== DOCUMENT EXCERPT ==
A Thousand Splendid Suns
A Thousand Splendid Suns
- Book
Laura Bush loved it. Isabel Allende loved it. Howard Stern loved it; so did The New York Times. Afghan-born Khaled Hosseini’s 2003 novel The Kite Runner arrived at the perfect post-9/11 moment, hooking readers curious about the suddenly notorious Islamic nation of Afghanistan, then reeling them in with a deeply affecting and sentimental melodrama of undying friendship, treachery, Taliban cruelty, and redemption. The novel affirmed the humanity of ordinary Afghans while decrying the barbarity of their erstwhile leaders, and became a top pick for book clubs across America. It has spent more than two years on the best-seller list and sold more than 4 million copies.
===
== DATA SHOWN ==
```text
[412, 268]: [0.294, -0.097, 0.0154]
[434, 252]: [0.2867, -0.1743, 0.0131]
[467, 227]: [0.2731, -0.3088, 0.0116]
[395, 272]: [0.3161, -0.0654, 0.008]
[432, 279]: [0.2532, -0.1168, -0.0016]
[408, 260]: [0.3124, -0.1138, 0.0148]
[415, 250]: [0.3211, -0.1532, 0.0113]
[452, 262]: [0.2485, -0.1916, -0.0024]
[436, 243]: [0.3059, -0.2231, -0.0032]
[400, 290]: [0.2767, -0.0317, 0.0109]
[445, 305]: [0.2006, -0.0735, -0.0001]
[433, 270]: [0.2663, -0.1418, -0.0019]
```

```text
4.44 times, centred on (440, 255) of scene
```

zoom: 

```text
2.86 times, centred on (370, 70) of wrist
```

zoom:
===
Set down the document excerpt once more as it stands.

> [SOLUTION TO THIS EXERCISE]:
A Thousand Splendid Suns
A Thousand Splendid Suns
- Book
Laura Bush loved it. Isabel Allende loved it. Howard Stern loved it; so did The New York Times. Afghan-born Khaled Hosseini’s 2003 novel The Kite Runner arrived at the perfect post-9/11 moment, hooking readers curious about the suddenly notorious Islamic nation of Afghanistan, then reeling them in with a deeply affecting and sentimental melodrama of undying friendship, treachery, Taliban cruelty, and redemption. The novel affirmed the humanity of ordinary Afghans while decrying the barbarity of their erstwhile leaders, and became a top pick for book clubs across America. It has spent more than two years on the best-seller list and sold more than 4 million copies.